恵方巻への疑問

 昔ペットボトルが登場してからしばらくの頃だったと思う。ドリフターズ志村けんが、ペットボトルのお茶を飲むとき、ボトルに直に口を付けないで必ず茶碗やグラスに注いでから飲んでいると雑誌か何かに書かれていた。どちらかと言えば決して上品ではないドリフのメンバーの一人が、そんな上品な飲み方をしていると知って驚いたことがあった。

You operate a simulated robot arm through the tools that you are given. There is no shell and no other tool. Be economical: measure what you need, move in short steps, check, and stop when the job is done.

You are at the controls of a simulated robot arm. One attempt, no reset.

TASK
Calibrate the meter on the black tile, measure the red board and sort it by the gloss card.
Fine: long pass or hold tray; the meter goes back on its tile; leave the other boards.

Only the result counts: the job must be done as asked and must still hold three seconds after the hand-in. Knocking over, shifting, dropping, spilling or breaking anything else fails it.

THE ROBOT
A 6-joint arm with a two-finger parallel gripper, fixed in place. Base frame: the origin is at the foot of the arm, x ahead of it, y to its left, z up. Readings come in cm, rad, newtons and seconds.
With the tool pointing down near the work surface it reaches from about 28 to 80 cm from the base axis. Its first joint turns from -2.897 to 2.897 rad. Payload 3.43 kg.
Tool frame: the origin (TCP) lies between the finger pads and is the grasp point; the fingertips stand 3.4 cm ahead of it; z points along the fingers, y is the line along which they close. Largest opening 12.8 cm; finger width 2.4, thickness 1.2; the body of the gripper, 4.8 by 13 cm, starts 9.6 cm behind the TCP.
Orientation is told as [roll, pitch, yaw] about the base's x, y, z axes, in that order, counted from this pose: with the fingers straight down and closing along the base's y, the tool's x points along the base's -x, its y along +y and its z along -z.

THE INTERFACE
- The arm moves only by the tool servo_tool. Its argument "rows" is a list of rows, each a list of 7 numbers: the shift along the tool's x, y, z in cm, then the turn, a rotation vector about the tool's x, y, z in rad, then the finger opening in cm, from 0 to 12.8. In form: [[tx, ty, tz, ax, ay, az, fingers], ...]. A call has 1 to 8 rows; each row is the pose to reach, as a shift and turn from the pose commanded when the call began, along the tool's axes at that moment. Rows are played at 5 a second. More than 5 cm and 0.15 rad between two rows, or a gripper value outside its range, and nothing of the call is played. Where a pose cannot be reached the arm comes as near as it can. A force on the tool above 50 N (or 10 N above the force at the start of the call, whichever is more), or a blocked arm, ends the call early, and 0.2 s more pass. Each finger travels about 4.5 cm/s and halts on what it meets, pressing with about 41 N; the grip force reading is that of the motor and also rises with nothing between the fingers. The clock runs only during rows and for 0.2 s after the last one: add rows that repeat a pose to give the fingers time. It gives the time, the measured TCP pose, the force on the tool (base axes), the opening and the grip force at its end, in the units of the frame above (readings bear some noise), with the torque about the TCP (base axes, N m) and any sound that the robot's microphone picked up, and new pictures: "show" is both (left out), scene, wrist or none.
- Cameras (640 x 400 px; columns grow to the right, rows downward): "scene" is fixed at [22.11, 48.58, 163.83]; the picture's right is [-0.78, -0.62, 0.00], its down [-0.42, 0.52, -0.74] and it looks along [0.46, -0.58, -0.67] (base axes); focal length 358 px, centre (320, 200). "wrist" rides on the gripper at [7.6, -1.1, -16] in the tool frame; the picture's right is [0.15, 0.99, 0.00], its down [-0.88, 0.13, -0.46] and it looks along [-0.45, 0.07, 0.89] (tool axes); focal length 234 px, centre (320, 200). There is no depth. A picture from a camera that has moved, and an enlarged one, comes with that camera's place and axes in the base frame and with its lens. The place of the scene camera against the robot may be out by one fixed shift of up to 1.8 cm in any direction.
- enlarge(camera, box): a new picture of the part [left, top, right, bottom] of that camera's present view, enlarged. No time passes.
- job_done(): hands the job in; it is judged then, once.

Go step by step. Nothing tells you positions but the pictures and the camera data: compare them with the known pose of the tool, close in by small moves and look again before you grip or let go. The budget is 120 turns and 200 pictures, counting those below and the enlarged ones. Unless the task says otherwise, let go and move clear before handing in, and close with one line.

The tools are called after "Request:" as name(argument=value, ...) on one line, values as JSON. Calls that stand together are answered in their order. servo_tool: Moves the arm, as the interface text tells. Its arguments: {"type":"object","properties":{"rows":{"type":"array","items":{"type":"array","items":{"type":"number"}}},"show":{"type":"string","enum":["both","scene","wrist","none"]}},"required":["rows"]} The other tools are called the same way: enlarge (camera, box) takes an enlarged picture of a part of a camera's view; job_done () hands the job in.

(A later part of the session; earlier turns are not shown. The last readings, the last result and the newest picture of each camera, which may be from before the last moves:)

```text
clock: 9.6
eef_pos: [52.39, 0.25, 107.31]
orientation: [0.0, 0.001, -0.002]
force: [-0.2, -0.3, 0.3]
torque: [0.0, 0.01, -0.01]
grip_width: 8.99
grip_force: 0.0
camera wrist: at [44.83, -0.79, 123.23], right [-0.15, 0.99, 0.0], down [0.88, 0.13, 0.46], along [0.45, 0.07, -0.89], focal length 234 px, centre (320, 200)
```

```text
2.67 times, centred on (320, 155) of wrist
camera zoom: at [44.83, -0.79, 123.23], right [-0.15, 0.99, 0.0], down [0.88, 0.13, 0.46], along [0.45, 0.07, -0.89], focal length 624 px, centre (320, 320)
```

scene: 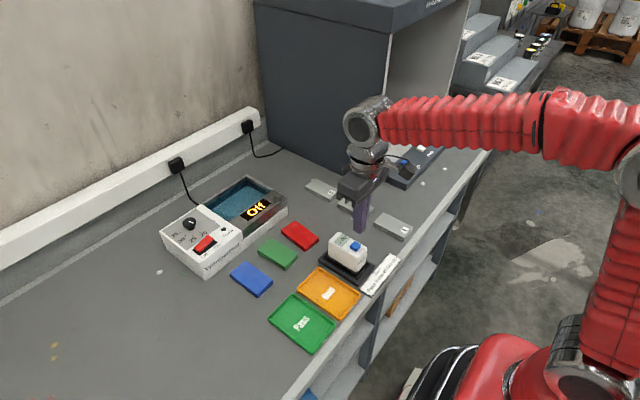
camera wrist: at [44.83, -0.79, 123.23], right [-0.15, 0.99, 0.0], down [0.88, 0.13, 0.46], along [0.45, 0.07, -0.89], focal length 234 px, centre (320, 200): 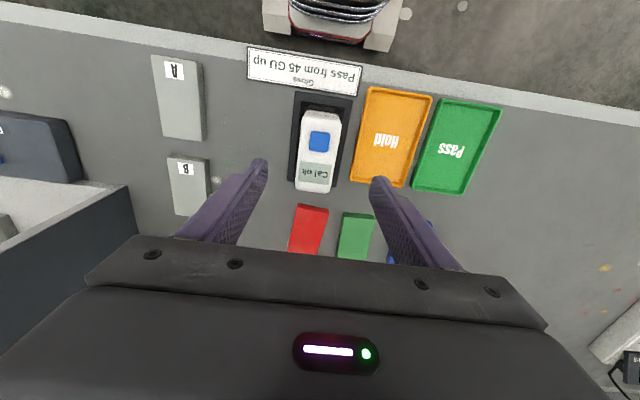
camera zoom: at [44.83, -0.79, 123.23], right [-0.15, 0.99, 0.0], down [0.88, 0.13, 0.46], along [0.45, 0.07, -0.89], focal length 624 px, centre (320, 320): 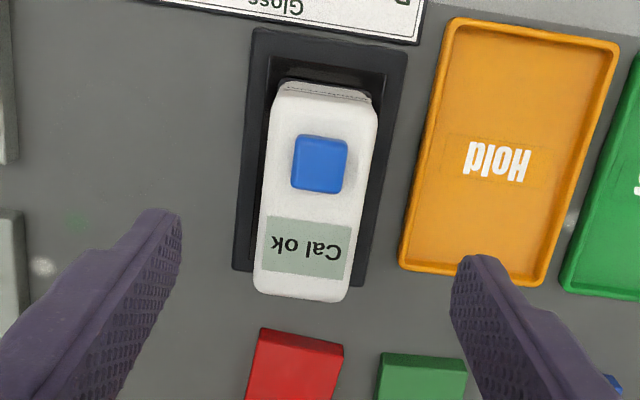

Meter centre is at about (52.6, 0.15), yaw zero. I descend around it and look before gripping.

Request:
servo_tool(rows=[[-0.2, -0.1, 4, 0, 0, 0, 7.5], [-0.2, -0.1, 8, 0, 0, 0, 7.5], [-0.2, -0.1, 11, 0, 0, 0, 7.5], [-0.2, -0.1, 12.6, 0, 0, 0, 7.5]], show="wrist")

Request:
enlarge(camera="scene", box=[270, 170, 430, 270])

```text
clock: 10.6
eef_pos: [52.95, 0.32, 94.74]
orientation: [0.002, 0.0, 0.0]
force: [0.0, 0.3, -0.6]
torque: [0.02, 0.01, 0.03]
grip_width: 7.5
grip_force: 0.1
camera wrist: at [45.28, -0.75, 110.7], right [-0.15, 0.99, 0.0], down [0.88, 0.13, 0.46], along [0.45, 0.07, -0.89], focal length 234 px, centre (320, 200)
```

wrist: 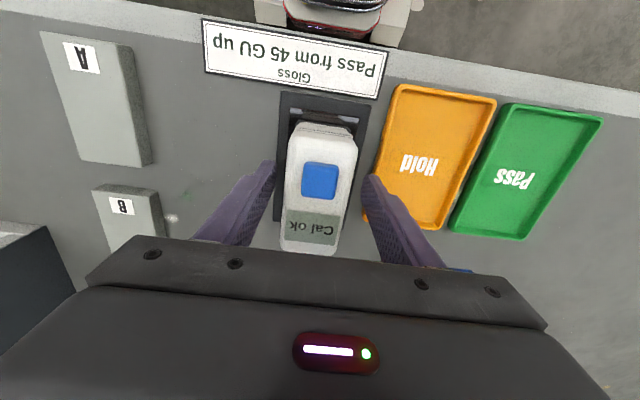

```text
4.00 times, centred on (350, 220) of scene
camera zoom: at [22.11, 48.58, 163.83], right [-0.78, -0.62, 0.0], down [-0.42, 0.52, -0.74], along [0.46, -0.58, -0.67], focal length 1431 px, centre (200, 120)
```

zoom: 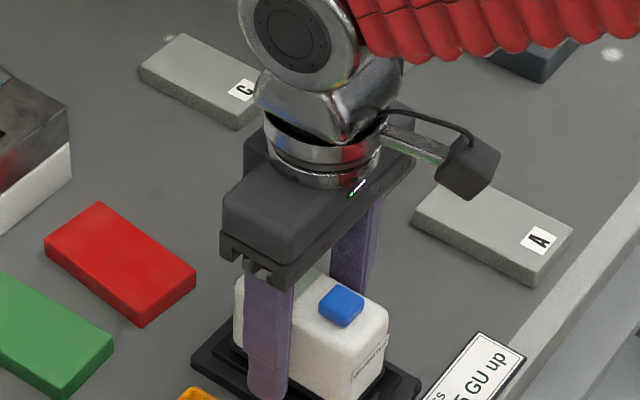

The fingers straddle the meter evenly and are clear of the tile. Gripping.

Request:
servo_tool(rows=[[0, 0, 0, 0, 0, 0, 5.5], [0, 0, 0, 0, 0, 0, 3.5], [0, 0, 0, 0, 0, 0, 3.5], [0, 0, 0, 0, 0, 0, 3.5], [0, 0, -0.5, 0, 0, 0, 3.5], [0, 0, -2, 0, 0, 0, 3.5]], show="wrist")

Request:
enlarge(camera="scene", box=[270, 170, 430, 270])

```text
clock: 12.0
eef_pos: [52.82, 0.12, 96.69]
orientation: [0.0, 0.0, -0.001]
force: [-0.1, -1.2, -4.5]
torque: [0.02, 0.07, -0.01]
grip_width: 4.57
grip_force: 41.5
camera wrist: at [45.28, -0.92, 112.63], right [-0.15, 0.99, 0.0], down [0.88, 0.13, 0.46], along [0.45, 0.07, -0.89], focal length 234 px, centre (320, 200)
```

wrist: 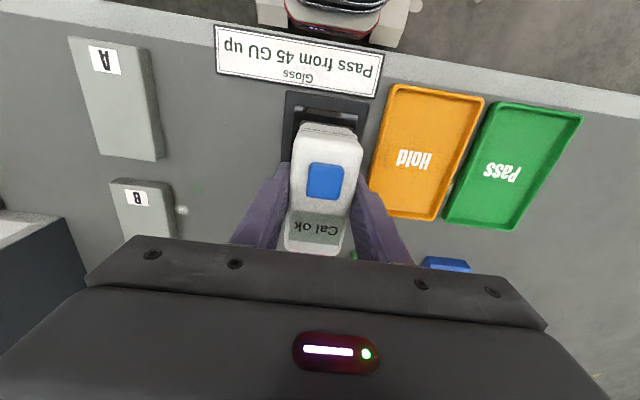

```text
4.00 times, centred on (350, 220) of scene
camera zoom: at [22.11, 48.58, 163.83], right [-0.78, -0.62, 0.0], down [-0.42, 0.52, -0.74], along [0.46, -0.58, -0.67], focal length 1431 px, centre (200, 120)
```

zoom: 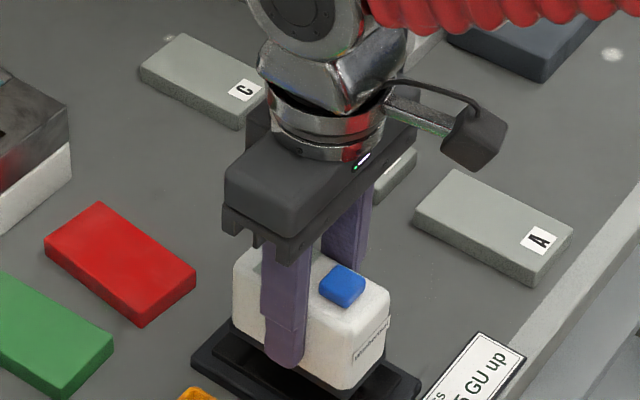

 数年前、社交飲食組合の機関紙の編集を手伝ったことがあった。都内のバーやクラブの経営者たちの組合だった。時々その会合が開かれたが、出席者の何人かがやはりペットボトルに直接口を付けることをしないで必ず湯呑茶碗を要求した。この時も志村のことを思い出して感心した。ある夜会合の後で一同新宿のクラブへ招待されていった。酒がすすみ参加者に酔いがまわって来たとき、ペットボトルに直接口を付けることをしなかった人が誰かの冗談に派手に手を打って大きな声で笑った。それはあの上品な行動をとった人とは思えない品のない笑いだった。
 いまコンビニやスーパーで恵方巻を宣伝するコマーシャルが流れている。いつ頃からか恵方巻という行事が広く一般に普及してきたようだ。でもなぜ誰も言わないのだろう。海苔巻きを切らないで丸のまま直接口にすることの品のなさを。ペットボトルに直接口を付けて飲むことに比べてもはるかに品がないのではないか。
 それで思い出すことがある。もう十数年前にどこかのギャラリーで見た写真展で、すべて若い女性たちのポートレートだったが、彼女たちはみな口を丸く開けていた。なんだろうとよく見ると、胃カメラを飲むときに口が閉じないように銜えさせられるリングのようなものをみな口にしているのだった。ちょっと滑稽な表情なのだが、モデルをしている女性たちにはなぜこんなことをさせられるのか分からなかっただろう。決して上品ではない私にはおぼろに推測することができた。まだ恵方巻が一般化する前だったのだが、おそらくカメラマンは女性たちが恵方巻を銜えているときのような状況を撮影したかったのに違いない。その時の表情を正面から撮りたかったのだろうと想像した。想像した私もカメラマンも品がないことおびただしい。もっとも私はそんなものを見たいともまして撮りたいとも思わないのだから罪は軽いだろう。
 だらだらと何を書きたかったのか。品の悪い話を婉曲に書こうとしているのでこんな書き方になってしまった。恵方巻への疑問という話です。